→ **Supplied data**:
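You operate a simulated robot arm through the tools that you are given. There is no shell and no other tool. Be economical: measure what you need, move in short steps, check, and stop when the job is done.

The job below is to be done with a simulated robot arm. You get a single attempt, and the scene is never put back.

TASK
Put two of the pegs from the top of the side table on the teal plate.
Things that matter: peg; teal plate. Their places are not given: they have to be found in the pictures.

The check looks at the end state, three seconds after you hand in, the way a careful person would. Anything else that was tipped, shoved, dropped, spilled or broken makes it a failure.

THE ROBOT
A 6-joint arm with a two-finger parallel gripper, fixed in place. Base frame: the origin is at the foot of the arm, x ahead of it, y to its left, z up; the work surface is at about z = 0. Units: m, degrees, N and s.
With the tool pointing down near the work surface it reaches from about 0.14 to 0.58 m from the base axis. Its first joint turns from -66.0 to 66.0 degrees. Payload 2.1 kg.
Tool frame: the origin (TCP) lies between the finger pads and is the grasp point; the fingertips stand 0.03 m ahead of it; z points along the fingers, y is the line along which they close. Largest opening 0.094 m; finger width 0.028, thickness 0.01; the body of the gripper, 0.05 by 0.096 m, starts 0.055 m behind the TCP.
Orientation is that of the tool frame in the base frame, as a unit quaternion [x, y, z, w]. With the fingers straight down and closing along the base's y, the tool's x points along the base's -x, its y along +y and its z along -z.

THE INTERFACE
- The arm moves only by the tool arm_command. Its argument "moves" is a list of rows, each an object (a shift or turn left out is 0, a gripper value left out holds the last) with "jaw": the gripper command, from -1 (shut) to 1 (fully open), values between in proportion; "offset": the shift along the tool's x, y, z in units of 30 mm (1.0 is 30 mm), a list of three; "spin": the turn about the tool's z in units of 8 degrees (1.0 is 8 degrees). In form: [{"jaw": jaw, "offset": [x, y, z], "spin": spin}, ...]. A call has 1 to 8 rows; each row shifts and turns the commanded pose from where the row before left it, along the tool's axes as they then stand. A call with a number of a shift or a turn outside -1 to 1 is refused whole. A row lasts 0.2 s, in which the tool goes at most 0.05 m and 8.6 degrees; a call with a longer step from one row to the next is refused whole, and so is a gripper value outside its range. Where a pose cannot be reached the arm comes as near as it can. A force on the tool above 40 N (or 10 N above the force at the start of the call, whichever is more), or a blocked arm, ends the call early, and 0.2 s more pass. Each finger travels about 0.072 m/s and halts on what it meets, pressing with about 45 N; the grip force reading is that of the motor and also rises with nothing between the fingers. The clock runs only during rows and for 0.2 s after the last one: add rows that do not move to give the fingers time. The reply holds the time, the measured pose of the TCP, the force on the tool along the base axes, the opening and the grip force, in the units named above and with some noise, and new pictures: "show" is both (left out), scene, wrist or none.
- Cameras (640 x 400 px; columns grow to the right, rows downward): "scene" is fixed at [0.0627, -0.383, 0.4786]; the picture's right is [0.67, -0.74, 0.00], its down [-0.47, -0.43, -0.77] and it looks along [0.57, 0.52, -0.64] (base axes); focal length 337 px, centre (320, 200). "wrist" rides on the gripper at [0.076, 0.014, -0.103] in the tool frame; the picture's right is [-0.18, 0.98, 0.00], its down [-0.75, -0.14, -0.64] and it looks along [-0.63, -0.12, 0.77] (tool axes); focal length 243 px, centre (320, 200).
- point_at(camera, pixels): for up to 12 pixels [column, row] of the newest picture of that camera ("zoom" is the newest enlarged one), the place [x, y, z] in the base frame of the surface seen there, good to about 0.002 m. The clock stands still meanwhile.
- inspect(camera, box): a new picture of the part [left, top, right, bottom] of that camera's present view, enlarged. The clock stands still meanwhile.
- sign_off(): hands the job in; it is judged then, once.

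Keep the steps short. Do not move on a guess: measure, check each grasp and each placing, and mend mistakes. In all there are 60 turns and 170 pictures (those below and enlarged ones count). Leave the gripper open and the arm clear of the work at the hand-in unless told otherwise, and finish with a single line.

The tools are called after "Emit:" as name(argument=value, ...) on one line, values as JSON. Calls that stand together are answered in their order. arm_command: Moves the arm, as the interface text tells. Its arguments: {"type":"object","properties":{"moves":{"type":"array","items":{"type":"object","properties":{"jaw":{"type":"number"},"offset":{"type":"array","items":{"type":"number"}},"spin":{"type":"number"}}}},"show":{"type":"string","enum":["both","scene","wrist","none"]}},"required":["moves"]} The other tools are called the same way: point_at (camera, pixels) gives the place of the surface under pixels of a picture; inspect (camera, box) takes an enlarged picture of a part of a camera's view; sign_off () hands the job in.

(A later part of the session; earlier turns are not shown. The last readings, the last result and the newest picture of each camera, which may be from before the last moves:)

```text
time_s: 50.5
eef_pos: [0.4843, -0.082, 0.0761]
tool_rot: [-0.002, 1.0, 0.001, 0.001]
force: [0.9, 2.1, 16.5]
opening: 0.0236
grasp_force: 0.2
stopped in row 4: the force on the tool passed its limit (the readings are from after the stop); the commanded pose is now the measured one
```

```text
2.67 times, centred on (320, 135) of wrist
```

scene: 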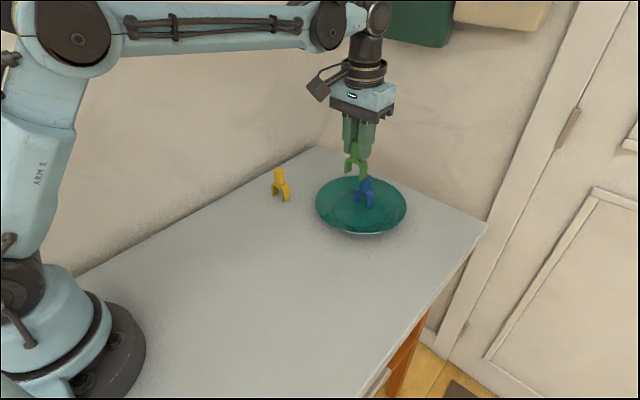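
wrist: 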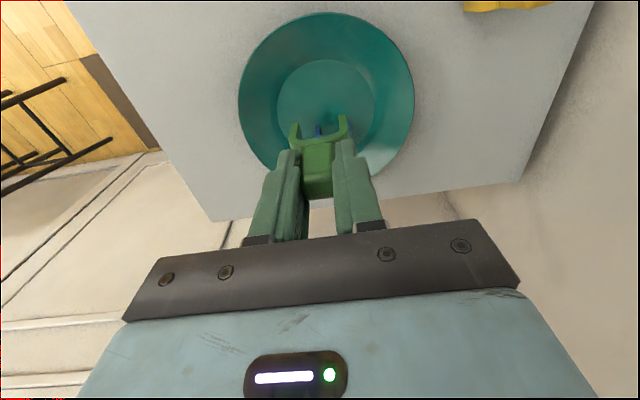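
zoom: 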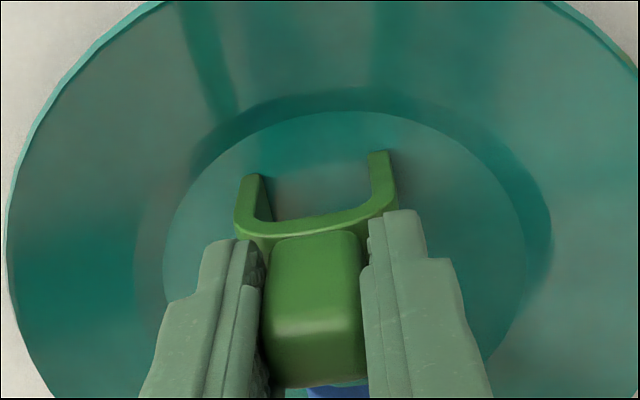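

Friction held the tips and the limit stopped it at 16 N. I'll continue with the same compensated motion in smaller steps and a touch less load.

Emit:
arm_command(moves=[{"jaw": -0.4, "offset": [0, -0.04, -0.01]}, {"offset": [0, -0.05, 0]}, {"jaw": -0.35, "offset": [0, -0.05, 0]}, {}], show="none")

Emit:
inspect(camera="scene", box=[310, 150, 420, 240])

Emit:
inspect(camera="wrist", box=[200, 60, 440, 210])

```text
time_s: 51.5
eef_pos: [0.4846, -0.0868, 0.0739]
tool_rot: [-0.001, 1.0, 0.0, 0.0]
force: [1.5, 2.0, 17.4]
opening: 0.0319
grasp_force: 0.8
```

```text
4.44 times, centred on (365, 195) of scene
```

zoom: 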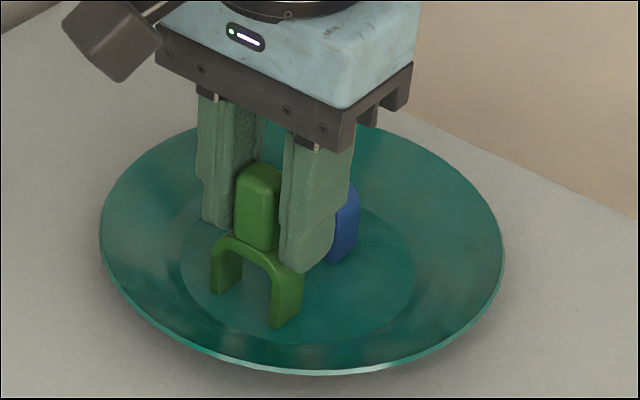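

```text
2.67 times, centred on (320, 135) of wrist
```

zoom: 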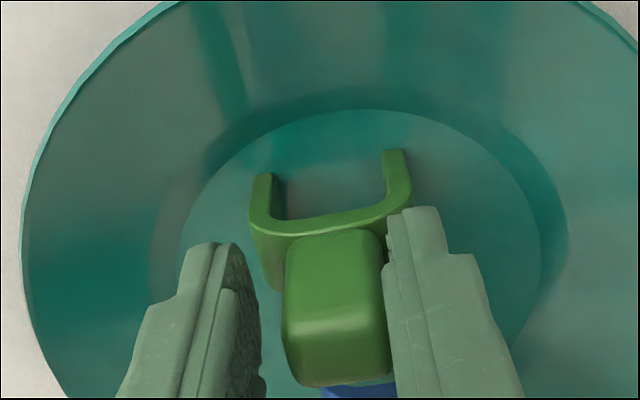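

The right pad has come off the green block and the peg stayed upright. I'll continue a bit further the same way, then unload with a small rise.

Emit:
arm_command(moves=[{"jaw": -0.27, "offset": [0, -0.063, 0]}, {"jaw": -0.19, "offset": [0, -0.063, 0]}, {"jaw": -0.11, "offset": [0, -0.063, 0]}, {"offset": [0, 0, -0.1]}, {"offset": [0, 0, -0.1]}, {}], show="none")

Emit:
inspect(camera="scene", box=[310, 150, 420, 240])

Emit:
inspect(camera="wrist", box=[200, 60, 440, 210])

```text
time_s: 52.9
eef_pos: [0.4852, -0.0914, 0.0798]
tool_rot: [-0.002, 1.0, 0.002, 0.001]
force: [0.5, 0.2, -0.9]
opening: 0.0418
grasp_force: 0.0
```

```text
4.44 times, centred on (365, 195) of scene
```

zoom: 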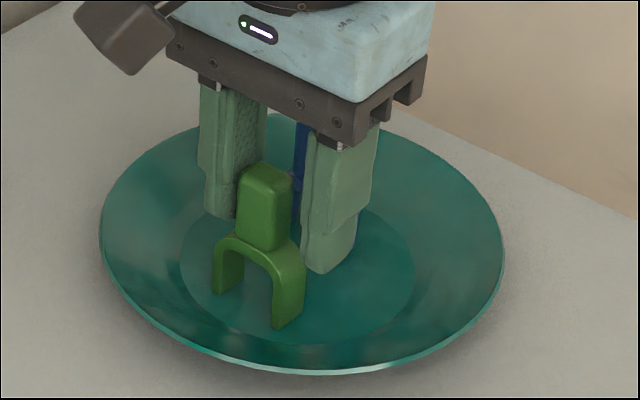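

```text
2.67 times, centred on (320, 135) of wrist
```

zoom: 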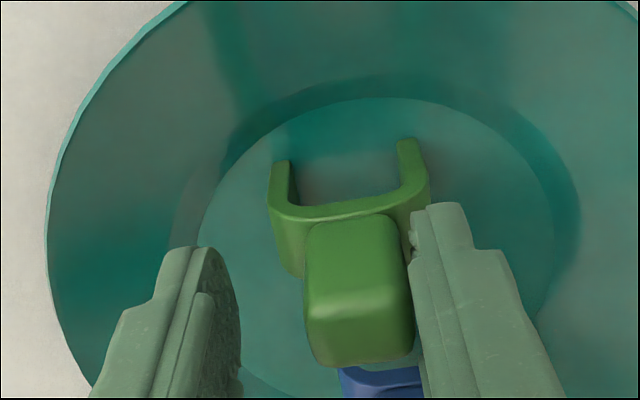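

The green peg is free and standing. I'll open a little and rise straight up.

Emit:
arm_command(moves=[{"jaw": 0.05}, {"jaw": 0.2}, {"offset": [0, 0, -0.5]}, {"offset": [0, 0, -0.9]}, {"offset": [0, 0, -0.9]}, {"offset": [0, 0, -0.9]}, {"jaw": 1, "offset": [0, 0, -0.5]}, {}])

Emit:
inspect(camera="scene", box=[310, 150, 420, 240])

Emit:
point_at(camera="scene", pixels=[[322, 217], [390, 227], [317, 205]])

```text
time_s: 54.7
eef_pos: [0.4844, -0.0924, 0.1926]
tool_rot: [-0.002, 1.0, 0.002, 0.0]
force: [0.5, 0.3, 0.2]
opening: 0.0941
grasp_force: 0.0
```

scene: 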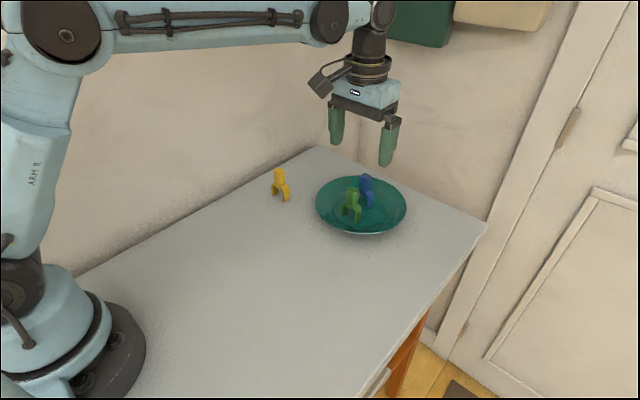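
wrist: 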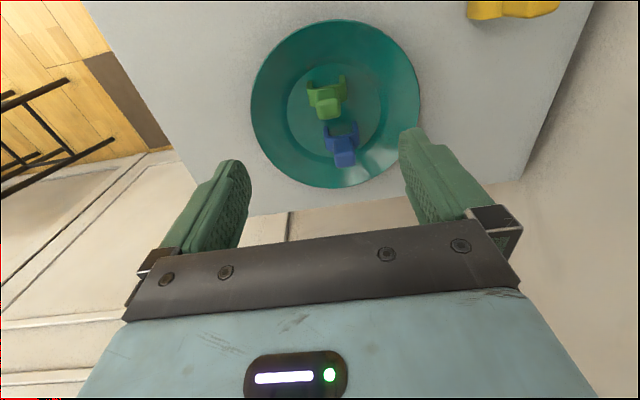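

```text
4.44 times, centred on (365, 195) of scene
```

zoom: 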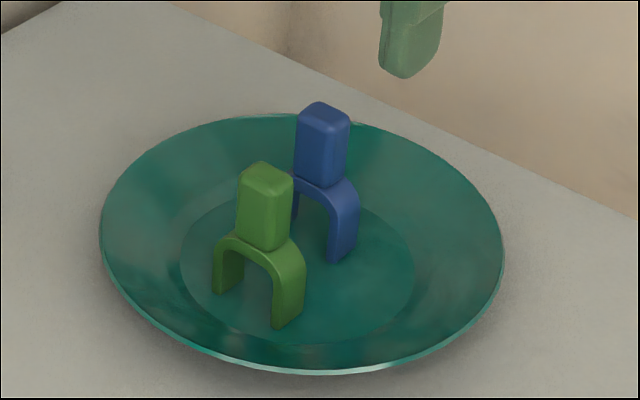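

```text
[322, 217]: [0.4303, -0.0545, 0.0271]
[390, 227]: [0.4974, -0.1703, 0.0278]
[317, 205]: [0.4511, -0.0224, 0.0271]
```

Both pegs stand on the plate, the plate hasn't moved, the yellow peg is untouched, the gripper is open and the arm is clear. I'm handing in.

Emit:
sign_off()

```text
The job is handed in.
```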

→ **The task**: Count the lines in the material above where the string "done" appears, then state only that count.

→ **Correct response**: 2